The Noise of Time by Julian Barnes


“In May 1937 a man in his early thirties waits by the lift of a Leningrad apartment block. He waits all through the night, expecting to be taken away to the Big House. Any celebrity he has known in the previous decade is no use to him now. And few who are taken to the Big House ever return.”

Barnes’ latest novel is a fictional documentation of the life of the Russian composer, Dmitri Dmitrievich Shostakovich, who lived under both the Bolshevik and Communist regimes of the USSR, until his death in 1975. Shostakovich was at turns both adored and reviled by both his country’s people and leadership, and much of his music reflects this push-pull of acceptance and rejection. But what his life was like across all those years, and if he was a dissident or a loyal Communist party member, has mostly been left to conjecture and interpretation, and Barnes attempts to find his own answers to these contentions with this book.

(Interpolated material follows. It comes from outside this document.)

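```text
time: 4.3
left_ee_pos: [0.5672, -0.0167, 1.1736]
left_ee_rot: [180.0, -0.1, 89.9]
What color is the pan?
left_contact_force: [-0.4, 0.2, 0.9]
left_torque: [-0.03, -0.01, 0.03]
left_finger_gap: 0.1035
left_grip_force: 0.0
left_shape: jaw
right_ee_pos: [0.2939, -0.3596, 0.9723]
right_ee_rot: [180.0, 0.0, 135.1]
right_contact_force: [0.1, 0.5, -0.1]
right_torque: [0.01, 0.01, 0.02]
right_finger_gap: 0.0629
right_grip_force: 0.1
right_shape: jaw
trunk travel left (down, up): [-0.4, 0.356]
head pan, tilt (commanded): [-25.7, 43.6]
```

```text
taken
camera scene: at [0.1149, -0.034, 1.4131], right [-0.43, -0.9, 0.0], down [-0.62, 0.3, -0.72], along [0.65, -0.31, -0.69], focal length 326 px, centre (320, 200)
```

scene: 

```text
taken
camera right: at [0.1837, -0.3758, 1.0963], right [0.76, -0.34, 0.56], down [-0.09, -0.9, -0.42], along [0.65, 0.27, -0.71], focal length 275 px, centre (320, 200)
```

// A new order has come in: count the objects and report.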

I must admit that Barnes is, for me, somewhat of an enigma as an author. Several years ago, I read his Booker Prize winning novel, The Sense of an Ending, and to tell the truth, I’m not totally sure what it was about (which is probably why I never wrote a full review). While I can remember very little about that novel, I’m having a completely different feeling about this book. On the one hand, Barnes writes with a blank prose style that initially feels cold and unfeeling, but slowly grows on you. This style also tries its best to hide a very dry sense of humor that sneaks up on you at some of the strangest times. With this, Barnes includes some interesting, but obviously typically Russian idiosyncrasies into his story telling, which lend a high level of authenticity. Together, all this makes Shostakovich into a very sympathetic character, and the reader only hopes hope that Barnes got him right.

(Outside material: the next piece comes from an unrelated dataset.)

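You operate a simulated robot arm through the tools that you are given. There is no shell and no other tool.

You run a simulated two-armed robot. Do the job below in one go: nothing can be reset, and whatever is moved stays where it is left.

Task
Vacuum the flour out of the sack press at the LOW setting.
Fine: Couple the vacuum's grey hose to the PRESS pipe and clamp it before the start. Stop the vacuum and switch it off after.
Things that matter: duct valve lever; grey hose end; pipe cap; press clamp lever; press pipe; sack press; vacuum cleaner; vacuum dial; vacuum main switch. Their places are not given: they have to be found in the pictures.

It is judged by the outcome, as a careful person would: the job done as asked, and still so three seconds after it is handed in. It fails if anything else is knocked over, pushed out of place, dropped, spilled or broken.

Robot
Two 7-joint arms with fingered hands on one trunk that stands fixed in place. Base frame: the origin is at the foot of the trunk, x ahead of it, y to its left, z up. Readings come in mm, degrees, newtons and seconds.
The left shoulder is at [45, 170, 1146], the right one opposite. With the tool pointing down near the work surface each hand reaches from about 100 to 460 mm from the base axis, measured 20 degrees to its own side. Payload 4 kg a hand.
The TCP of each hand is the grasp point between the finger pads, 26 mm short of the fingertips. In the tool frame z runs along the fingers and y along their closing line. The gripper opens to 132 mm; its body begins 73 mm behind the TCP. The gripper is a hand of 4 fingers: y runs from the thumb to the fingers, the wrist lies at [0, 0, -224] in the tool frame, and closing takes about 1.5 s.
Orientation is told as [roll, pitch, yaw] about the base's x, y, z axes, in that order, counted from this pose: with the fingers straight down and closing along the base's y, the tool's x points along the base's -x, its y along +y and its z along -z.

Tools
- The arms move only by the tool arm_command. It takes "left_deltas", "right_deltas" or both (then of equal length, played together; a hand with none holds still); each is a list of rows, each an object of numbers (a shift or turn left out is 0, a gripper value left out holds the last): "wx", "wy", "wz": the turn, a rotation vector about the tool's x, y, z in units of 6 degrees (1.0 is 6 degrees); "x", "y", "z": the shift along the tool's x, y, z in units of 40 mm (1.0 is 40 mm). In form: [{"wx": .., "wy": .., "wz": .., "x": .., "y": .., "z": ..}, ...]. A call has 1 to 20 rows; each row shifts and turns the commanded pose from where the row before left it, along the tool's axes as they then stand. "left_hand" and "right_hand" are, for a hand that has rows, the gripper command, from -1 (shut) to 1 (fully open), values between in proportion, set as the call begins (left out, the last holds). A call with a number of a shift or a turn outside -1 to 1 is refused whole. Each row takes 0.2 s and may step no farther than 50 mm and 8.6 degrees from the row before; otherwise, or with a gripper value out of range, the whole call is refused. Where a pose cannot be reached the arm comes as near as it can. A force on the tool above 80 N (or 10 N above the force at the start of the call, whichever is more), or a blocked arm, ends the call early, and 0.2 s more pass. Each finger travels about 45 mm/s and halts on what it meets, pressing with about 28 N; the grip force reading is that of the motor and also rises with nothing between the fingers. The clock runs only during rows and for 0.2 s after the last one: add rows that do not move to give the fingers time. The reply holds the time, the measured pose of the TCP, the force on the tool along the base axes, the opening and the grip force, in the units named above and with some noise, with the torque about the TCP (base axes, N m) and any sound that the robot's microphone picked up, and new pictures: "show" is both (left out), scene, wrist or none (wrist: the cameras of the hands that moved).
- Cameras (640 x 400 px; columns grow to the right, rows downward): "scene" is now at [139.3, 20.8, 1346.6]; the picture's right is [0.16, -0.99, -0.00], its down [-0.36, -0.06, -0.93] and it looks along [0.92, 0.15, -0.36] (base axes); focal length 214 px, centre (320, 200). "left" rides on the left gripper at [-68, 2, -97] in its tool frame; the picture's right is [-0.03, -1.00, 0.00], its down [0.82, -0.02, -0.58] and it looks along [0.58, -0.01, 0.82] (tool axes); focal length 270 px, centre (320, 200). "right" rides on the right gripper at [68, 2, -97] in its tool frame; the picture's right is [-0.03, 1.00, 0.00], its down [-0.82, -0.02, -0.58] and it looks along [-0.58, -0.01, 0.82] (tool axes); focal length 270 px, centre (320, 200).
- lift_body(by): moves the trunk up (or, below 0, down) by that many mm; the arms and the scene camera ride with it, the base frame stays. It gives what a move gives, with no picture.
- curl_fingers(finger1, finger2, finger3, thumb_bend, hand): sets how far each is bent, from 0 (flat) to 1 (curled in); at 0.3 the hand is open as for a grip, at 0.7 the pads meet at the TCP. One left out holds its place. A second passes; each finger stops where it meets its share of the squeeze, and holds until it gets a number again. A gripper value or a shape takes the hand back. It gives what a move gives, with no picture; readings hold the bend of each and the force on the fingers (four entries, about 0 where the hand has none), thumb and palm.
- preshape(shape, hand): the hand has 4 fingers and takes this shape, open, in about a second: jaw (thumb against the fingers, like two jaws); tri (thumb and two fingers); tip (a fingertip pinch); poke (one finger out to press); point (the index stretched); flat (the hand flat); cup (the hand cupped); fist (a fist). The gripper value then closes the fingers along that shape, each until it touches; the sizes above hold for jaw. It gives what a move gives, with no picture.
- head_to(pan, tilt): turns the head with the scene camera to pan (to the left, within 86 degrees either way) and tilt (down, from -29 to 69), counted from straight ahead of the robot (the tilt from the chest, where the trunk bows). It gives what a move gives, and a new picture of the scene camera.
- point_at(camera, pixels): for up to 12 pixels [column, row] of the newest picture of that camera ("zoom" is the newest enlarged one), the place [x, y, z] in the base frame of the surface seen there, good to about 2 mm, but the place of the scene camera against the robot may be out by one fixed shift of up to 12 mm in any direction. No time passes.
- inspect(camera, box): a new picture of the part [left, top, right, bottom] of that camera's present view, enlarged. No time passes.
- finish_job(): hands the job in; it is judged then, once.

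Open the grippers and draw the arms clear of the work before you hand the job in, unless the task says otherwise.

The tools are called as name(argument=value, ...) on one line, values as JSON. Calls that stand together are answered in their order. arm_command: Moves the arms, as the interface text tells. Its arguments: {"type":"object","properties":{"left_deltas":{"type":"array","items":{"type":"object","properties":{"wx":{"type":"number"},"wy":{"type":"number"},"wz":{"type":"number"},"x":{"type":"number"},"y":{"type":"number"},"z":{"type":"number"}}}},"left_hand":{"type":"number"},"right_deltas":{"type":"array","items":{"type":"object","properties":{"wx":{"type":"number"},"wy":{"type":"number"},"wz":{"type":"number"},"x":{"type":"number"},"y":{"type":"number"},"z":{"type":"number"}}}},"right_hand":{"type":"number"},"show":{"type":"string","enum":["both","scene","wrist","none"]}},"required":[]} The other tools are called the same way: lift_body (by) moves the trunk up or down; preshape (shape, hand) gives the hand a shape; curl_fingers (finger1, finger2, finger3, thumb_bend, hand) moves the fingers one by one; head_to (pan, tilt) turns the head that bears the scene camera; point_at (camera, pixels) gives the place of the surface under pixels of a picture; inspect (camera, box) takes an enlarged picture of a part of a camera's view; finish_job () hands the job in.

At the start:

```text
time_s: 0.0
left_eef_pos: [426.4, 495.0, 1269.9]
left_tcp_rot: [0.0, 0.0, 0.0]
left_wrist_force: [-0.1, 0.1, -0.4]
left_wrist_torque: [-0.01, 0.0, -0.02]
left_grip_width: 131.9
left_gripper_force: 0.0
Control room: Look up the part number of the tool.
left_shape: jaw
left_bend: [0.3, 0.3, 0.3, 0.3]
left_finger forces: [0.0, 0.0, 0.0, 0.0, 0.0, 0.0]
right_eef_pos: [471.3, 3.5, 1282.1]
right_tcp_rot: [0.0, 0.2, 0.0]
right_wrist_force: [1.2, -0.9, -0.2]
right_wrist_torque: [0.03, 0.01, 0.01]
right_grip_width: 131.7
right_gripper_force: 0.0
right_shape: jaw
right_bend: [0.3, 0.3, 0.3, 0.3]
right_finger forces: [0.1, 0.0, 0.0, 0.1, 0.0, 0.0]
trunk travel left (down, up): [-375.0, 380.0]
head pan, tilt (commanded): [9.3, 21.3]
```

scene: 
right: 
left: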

On the other hand, Barnes introduces a kind of “non-character” in the form of what he calls Power (yes, with a capital P), which has somewhat human qualities, but is more of a representation of the type of external forces that Shostakovich lived through. This sounds confusing, and I have to say that there were times when I was confused by his usage of this amorphous thing that seemed to sit at the center of Shostakovich’s life, which he struggled with as well as struggled against. Of course, the other thing at the center of Shostakovich’s life was his art, which was in his case, his music, that went in and out of favor with Power.

The question that then comes to mind, is what relevance does this have today? Why would Barnes write this novel now? Personally, I’m not certain, but if I'm to hazard a guess, it might have something to do with understanding what art can do to influence power, and if it even deserves to have any influence at all. Regarding the political arena, these days we constantly hear the discussions about whether artists (among other non-political personas) should speak their minds or not, and then we see people on both sides of the argument either denigrating or praising their choices to do one or the other. Of course, soviet Russia was as far from being a bastion of free speech as possible (nor is it today), making these reactions part and parcel of the privilege of living in a society that (at least technically) upholds this democratic value. If Barnes is trying to tell us that we need to celebrate the fact that despite all its faults, the ability to speak truth to power is something we should treasure, then maybe he made a very good point. He certainly shows us through this novel how not having that freedom can be debilitating, both artistically and emotionally.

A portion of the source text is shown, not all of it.